The Basics of Antiplatelet Medicines
Platelets are cells in the blood that help us make blood clots. This is a normal body function. If you have heart disease risk factors (such as smoking, high blood cholesterol, high blood pressure, or diabetes) your platelets can clump together more easily and can form a more serious blood clot. Blood clots can be a problem especially if they are in your heart, brain, or other arteries in your body. Antiplatelet medicines help to prevent these blood clots.

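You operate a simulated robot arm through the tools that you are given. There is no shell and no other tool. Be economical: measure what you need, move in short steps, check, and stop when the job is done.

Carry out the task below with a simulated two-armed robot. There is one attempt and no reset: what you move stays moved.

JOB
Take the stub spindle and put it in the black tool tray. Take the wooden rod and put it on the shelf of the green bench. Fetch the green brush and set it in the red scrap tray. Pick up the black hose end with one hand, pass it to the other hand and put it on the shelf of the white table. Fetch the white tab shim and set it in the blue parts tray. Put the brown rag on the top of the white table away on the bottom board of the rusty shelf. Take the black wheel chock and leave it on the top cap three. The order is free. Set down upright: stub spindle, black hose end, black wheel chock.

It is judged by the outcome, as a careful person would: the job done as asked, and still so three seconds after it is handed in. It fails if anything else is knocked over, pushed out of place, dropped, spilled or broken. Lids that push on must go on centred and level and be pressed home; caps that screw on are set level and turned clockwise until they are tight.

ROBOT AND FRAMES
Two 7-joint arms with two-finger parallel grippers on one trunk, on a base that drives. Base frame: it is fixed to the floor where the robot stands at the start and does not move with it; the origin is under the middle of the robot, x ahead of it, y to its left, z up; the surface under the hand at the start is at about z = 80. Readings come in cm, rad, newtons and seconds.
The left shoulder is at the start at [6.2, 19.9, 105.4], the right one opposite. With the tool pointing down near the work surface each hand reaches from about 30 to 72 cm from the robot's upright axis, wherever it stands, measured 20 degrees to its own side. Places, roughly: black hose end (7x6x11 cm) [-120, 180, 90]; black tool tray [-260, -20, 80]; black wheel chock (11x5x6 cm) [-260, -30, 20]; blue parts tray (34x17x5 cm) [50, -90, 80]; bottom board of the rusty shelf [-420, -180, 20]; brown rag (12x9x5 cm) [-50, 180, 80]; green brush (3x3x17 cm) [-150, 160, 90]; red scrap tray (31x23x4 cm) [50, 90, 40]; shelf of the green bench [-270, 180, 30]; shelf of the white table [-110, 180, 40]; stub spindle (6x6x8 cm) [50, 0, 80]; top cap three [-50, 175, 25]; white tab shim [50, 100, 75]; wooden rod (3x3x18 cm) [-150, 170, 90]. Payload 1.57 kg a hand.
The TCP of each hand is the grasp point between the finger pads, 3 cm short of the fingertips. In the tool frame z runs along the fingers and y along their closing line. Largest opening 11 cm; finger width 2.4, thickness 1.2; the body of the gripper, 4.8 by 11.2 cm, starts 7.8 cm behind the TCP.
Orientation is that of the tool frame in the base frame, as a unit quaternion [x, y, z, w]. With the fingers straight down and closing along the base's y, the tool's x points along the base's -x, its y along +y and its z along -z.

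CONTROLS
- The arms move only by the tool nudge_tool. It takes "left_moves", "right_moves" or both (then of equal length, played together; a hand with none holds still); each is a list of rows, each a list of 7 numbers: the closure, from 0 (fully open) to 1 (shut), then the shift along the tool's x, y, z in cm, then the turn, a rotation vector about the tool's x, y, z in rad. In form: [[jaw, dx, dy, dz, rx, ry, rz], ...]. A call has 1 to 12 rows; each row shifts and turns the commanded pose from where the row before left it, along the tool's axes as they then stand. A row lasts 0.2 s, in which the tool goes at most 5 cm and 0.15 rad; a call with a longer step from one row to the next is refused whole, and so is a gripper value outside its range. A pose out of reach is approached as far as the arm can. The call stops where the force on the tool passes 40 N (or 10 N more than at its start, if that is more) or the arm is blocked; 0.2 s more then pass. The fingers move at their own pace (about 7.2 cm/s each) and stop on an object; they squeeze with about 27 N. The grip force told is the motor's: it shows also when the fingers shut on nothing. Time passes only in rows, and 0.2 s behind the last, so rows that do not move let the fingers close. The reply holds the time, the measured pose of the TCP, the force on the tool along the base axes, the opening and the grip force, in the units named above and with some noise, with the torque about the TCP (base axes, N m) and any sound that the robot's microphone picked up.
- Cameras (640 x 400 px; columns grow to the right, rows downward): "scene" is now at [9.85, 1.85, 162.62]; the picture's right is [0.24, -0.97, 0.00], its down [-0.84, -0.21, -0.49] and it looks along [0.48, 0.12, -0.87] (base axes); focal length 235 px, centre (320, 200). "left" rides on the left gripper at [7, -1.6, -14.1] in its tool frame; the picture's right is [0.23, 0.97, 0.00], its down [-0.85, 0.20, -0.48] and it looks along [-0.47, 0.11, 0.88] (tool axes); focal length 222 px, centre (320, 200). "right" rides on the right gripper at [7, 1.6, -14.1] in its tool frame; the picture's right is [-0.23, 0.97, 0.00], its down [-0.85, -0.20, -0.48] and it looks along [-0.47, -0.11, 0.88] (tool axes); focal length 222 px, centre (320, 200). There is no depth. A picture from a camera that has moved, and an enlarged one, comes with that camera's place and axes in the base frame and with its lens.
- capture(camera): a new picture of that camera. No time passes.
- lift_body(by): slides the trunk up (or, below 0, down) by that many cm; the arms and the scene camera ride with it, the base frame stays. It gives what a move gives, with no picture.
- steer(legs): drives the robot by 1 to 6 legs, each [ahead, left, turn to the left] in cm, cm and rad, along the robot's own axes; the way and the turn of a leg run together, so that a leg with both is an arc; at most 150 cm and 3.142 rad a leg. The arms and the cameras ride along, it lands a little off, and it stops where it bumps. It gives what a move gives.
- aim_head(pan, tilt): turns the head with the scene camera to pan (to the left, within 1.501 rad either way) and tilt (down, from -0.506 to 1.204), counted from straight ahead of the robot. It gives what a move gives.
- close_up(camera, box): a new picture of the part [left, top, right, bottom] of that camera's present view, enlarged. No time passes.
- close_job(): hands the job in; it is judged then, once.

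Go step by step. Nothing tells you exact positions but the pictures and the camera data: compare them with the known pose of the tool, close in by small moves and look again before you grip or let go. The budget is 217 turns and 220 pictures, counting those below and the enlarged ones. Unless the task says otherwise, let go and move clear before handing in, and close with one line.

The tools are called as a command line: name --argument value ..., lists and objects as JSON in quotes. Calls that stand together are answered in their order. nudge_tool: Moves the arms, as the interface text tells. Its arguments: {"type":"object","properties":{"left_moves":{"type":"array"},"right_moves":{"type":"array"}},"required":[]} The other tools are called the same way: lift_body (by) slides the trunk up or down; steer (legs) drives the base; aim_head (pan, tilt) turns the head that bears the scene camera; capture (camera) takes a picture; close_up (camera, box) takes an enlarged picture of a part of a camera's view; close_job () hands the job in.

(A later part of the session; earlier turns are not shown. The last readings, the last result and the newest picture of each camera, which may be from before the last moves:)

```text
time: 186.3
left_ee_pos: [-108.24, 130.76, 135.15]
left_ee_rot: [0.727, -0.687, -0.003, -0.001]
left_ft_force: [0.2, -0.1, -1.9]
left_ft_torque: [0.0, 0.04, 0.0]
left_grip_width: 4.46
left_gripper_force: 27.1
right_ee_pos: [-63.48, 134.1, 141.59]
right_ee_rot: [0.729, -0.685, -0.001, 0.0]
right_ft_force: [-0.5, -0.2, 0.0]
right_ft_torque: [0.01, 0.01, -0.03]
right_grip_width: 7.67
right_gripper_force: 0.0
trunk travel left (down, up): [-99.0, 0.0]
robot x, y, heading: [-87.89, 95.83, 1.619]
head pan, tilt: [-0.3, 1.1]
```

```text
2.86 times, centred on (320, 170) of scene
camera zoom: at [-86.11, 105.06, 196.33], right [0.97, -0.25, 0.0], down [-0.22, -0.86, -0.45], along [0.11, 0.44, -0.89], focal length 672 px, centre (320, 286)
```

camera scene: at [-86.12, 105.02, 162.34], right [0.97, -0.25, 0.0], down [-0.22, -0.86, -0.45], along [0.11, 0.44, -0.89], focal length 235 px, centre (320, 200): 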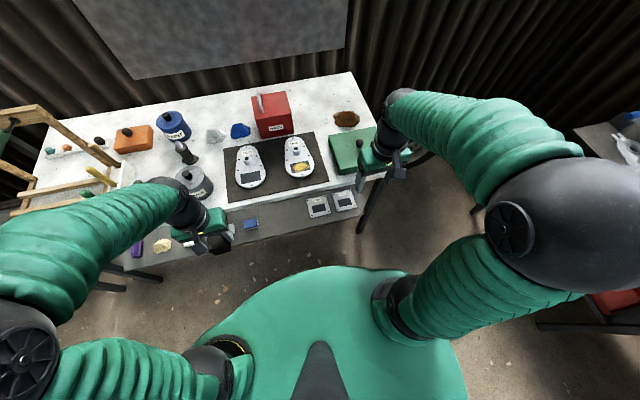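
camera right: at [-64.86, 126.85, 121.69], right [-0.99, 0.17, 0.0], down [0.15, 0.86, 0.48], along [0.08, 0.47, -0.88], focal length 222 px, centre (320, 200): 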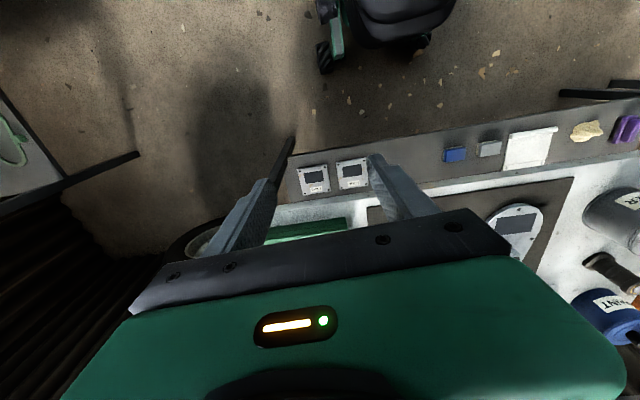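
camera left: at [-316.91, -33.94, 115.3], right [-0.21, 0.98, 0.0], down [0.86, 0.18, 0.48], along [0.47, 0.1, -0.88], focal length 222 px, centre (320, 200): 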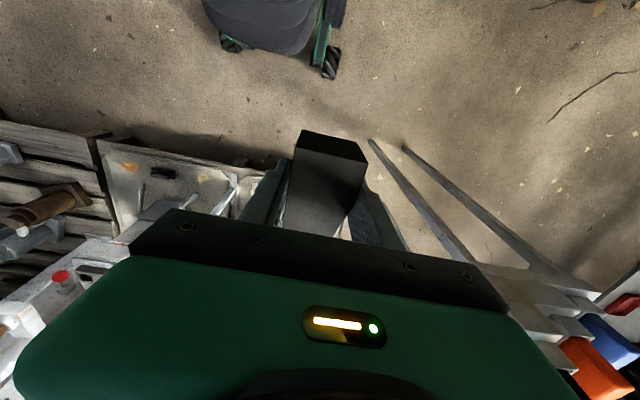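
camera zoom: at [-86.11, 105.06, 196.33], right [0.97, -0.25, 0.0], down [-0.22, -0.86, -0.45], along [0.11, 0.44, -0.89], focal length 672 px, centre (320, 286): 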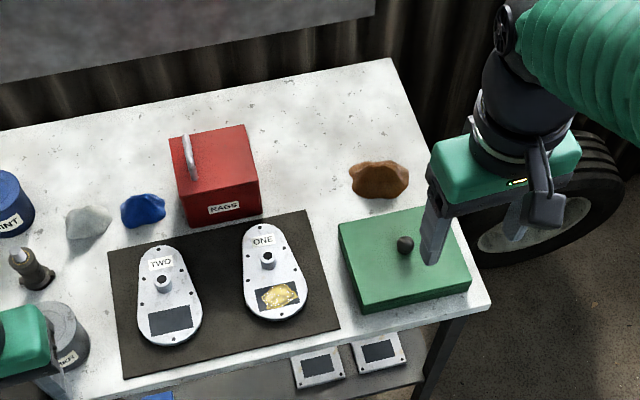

Why Am I Taking Antiplatelet Medicines?
Antiplatelet medicines stop blood clots from forming. This helps to prevent a heart attack or stroke. If you have had a heart attack, stroke, or stents placed in your heart arteries, you probably have been asked to take antiplatelet medicines. These medicines will lower your chance of having a heart attack or stroke.
If you are prescribed more than one medicine, it is important to take them both because they work in different ways to stop blood clots from forming. These medicines are often used by people who have had a heart attack, stroke, or stents placed in the heart.
- Always talk to your heart doctor or nurse before stopping or changing the way you take your antiplatelet medicines.
- Tell ALL of your doctors and nurses that you are on antiplatelet medicines especially if they ask you to take new medicines.
You will bleed and bruise more easily (the good news is that this means the medicine is working).
When Should I Call My Doctor?
- If you have headaches, dizziness, chest pain, stomach upset or pain, nausea, diarrhea, constipation, muscle pain, or severe back pain.
- If you have blood in your stool (dark or black colored stool), blood in your urine, or you get nosebleeds that are hard to stop.
- If you throw up and it is brown or coffee colored.
- If you feel very tired, weak, short of breath, or look pale.
- If you have a sudden severe headache, confusion, fever or chills, yellow colored skin or eyes.
Disclaimer: While PCNA strives to provide reliable, up-to-date health information, this and other PCNA education materials are for informational purposes only and not intended as a substitute for professional medical care. Only your healthcare provider can diagnose and treat a medical problem.